■ **REQUIRED TASK 1**
A precise retyping is required of every line from the one containing "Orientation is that" down to the one containing "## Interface", both included, and of no other line.

=== TEXT EXTRACT ===

# Effect of Pauli repulsion and transfer on fusion

**Authors:** C. Simenel, K. Godbey, A. S. Umar, K. Vo-Phuoc, M. Dasgupta, D. J., Hinde, and E. C. Simpson

arXiv: 1705.11172 · 2017-12-06

## TL;DR

This paper investigates how the Pauli exclusion principle and nucleon transfer influence the nucleus-nucleus potential and fusion processes using advanced density-constrained Hartree-Fock methods.

## Contribution

It introduces a new DCFHF technique to study Pauli repulsion and incorporates dynamical effects with DCTDHF to analyze transfer impacts on fusion.

## Key findings

- Pauli repulsion causes a short-range repulsive core in the potential.
- Charge product affects the magnitude of Pauli repulsion.
- Transfer channels with positive Q-values lower the inner potential barrier.

===

■ **REQUIRED TASK 2**
Retype the section of the text extract that opens with "## Contribution" and closes with "in the potential.".

=== AVAILABLE DATA ===

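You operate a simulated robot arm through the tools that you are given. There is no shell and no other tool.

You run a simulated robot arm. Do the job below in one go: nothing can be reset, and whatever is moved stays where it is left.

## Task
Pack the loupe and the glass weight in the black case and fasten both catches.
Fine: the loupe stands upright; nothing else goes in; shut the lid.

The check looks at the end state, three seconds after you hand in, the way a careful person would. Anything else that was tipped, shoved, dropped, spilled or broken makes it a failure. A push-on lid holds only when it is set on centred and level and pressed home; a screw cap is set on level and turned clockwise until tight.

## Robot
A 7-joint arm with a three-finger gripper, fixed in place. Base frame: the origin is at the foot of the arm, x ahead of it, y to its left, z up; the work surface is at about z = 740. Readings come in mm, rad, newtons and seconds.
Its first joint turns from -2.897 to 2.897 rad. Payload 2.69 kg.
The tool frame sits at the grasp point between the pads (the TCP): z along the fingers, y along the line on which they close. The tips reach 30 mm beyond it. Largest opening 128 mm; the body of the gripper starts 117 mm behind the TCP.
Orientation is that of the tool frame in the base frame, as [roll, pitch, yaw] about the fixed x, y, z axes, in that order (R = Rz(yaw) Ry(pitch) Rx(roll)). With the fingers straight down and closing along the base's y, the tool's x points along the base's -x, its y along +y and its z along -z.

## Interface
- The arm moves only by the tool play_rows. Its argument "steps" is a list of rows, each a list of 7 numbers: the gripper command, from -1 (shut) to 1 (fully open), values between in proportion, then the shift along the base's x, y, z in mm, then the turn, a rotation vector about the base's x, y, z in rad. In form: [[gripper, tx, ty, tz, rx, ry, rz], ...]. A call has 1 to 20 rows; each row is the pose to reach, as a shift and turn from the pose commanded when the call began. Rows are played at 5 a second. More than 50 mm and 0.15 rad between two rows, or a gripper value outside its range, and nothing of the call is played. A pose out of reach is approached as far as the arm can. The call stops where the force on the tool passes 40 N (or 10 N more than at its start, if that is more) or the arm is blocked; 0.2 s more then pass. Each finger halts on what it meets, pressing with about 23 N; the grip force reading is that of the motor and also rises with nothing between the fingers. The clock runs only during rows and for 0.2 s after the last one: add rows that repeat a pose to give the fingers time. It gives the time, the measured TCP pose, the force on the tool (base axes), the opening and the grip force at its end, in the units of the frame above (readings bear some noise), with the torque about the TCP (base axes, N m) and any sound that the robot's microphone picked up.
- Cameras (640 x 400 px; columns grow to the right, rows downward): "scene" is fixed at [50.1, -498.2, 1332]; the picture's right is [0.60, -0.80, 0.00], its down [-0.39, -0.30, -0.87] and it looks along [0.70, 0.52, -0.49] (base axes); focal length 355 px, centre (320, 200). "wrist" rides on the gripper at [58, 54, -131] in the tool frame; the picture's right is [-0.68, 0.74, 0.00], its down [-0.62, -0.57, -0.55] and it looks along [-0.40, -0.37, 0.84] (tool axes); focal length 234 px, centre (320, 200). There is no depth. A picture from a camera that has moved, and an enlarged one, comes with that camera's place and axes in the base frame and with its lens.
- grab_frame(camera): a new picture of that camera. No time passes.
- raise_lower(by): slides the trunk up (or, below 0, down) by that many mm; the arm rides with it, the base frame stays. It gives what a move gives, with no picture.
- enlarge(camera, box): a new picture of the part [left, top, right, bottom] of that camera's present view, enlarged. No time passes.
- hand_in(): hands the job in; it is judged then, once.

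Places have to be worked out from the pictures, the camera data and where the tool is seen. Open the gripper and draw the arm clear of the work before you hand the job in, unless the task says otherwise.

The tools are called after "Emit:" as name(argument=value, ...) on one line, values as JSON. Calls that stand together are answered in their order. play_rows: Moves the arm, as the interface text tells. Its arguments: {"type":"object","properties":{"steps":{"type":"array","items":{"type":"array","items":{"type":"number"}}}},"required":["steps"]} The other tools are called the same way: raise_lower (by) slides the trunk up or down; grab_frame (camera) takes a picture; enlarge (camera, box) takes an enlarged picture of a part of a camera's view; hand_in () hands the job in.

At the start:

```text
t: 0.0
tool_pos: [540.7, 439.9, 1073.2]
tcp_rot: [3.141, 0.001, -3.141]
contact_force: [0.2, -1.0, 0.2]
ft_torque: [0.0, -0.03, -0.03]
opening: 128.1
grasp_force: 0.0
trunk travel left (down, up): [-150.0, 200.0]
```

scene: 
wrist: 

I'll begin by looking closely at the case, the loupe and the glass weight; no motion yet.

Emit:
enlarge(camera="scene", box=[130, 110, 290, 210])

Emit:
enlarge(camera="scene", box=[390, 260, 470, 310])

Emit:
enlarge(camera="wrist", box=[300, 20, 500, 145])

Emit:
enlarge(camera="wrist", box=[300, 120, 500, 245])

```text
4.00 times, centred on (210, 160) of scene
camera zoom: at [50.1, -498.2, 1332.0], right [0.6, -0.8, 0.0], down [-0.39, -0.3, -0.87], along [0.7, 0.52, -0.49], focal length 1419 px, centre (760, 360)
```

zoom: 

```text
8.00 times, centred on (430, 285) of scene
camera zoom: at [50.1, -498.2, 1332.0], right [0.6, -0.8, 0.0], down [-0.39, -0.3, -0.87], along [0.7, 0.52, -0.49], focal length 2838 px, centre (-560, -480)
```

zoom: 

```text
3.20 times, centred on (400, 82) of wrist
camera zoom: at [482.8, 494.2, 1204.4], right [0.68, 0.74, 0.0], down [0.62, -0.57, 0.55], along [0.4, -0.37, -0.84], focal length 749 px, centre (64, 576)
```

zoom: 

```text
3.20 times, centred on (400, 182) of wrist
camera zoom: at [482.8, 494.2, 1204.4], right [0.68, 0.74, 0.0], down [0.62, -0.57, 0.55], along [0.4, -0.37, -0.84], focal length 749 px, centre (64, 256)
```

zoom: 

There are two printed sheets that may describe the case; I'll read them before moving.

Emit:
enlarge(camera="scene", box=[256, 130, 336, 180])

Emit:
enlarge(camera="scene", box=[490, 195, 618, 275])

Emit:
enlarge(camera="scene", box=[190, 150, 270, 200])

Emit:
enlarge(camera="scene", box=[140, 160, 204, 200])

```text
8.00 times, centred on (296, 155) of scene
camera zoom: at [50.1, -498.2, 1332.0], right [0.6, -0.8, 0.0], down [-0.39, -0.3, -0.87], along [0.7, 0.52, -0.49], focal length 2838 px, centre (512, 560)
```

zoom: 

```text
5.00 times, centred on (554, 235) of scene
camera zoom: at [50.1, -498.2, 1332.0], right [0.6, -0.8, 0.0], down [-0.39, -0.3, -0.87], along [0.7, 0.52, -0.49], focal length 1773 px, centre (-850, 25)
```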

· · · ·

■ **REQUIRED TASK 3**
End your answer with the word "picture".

===

■ **CORRECT RESPONSE 1**
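Orientation is that of the tool frame in the base frame, as [roll, pitch, yaw] about the fixed x, y, z axes, in that order (R = Rz(yaw) Ry(pitch) Rx(roll)). With the fingers straight down and closing along the base's y, the tool's x points along the base's -x, its y along +y and its z along -z.

## Interface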

■ **CORRECT RESPONSE 2**
## Contribution

It introduces a new DCFHF technique to study Pauli repulsion and incorporates dynamical effects with DCTDHF to analyze transfer impacts on fusion.

## Key findings

- Pauli repulsion causes a short-range repulsive core in the potential.